Written exercise:
Copy all lines of the listing that include the string "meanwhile".

Dataset content:
— begin —

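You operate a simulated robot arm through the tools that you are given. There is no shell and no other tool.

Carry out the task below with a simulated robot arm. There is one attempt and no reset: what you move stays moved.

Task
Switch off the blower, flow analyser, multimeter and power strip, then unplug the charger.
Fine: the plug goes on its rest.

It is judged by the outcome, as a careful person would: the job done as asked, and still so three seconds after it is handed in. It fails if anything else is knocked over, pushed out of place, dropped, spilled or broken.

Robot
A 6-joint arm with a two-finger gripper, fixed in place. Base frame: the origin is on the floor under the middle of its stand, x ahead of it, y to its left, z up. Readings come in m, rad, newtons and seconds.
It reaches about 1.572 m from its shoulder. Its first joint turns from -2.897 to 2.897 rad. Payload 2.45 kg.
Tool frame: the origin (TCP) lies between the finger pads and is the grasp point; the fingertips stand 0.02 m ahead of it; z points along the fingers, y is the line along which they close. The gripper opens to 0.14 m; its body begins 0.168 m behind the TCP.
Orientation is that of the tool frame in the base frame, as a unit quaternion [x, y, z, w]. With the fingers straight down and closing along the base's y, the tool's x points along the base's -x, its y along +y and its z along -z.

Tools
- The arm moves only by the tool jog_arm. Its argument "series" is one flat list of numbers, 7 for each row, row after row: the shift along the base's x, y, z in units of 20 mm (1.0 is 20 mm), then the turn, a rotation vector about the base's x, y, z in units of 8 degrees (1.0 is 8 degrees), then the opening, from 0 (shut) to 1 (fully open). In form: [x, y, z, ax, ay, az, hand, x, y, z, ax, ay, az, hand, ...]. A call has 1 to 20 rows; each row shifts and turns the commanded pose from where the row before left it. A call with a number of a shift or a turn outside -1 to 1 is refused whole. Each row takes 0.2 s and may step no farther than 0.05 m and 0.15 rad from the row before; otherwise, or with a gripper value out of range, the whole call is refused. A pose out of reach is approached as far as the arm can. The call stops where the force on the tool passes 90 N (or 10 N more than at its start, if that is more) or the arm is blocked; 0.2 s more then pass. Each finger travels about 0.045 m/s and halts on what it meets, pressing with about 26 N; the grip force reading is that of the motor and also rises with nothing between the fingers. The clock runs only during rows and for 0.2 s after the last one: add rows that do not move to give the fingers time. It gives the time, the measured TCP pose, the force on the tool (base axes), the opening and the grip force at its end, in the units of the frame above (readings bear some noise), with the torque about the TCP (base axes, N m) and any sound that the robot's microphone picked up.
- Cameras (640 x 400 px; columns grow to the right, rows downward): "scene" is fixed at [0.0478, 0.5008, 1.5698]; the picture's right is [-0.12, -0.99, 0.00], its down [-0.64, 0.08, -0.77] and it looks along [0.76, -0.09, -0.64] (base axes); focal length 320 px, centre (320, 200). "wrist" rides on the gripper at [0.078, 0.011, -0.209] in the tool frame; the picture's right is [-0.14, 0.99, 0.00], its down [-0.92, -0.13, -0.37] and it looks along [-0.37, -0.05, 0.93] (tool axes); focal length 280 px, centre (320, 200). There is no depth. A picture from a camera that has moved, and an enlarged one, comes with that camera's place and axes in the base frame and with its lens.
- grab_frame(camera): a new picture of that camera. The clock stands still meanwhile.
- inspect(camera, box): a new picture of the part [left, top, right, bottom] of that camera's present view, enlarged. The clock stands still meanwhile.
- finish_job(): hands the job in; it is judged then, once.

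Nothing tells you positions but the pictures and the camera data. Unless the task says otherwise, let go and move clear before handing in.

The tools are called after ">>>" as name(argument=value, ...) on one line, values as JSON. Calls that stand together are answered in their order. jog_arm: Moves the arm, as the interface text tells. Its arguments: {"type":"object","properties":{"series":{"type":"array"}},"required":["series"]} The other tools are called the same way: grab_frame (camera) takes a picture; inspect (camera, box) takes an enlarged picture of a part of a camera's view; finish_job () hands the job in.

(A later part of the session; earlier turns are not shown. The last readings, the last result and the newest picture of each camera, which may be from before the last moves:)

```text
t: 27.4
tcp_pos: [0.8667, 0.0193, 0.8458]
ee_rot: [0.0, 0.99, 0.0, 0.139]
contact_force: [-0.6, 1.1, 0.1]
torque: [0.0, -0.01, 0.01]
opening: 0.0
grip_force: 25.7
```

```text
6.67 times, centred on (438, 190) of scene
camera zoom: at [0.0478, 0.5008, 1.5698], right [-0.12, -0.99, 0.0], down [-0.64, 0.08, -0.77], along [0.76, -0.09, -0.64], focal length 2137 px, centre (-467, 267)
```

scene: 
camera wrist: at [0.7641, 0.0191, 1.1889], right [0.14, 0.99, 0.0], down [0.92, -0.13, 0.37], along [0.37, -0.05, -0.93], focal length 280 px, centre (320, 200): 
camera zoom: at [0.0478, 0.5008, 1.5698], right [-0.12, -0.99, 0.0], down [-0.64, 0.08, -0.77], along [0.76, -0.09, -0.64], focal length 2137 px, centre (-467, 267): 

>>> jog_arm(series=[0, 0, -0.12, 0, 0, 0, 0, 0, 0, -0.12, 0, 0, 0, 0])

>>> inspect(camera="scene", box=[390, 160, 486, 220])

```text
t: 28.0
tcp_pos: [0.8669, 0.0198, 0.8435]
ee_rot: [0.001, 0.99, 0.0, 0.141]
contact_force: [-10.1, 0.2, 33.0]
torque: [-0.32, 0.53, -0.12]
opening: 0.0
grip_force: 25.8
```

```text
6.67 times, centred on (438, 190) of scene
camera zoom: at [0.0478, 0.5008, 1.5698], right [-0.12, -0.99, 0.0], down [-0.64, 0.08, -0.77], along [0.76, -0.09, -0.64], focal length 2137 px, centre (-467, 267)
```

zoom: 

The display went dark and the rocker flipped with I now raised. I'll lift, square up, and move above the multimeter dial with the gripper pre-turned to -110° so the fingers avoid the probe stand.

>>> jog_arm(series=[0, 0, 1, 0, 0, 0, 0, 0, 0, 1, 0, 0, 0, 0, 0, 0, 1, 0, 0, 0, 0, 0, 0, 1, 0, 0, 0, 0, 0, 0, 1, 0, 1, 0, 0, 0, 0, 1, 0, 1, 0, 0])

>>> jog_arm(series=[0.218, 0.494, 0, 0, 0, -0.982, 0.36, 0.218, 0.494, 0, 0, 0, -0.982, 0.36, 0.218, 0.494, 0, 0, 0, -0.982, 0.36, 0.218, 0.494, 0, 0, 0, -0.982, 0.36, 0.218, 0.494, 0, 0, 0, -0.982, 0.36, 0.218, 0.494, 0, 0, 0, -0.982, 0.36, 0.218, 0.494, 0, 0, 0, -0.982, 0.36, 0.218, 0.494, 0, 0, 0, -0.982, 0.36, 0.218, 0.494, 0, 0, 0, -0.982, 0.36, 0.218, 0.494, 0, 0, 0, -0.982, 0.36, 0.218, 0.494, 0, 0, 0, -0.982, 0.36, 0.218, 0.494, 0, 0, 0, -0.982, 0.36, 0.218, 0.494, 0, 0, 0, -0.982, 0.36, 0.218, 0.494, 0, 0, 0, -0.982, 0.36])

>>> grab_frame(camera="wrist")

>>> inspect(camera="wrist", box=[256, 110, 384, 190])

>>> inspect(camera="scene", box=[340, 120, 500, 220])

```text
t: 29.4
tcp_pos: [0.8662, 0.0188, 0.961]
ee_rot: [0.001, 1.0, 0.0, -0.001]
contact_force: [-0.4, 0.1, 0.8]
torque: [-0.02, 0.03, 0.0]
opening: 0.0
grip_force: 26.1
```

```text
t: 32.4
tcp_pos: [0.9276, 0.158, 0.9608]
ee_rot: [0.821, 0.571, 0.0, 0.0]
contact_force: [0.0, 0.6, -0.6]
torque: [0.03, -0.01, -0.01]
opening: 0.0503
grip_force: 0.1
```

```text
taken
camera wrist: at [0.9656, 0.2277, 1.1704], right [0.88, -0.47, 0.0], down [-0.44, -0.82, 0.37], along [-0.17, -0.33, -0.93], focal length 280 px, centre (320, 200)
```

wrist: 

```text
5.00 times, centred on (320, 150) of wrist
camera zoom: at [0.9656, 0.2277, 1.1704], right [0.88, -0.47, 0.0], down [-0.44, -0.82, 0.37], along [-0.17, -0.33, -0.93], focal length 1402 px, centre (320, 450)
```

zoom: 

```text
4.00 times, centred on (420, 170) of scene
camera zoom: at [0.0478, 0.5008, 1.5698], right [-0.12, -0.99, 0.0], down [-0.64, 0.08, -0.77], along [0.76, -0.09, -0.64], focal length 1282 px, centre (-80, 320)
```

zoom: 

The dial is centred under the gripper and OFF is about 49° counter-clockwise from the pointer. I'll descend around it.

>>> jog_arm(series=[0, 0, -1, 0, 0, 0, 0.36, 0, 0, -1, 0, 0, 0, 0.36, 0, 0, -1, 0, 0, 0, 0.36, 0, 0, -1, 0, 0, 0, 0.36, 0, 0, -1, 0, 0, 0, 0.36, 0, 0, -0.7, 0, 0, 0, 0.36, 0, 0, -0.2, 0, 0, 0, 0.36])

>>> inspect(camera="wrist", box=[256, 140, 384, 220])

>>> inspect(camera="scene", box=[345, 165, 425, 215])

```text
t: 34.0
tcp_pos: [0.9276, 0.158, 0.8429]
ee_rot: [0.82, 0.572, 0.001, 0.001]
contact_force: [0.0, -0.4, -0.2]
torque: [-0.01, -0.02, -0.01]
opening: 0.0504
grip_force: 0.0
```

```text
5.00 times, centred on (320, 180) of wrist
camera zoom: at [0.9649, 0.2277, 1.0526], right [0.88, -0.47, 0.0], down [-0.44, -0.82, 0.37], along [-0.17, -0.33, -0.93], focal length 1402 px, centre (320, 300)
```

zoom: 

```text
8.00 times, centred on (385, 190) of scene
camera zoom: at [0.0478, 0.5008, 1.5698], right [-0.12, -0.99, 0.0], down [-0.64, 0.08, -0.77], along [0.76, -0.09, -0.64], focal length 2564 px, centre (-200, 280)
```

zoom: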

— end —

Response to the task:
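- grab_frame(camera): a new picture of that camera. The clock stands still meanwhile.
- inspect(camera, box): a new picture of the part [left, top, right, bottom] of that camera's present view, enlarged. The clock stands still meanwhile.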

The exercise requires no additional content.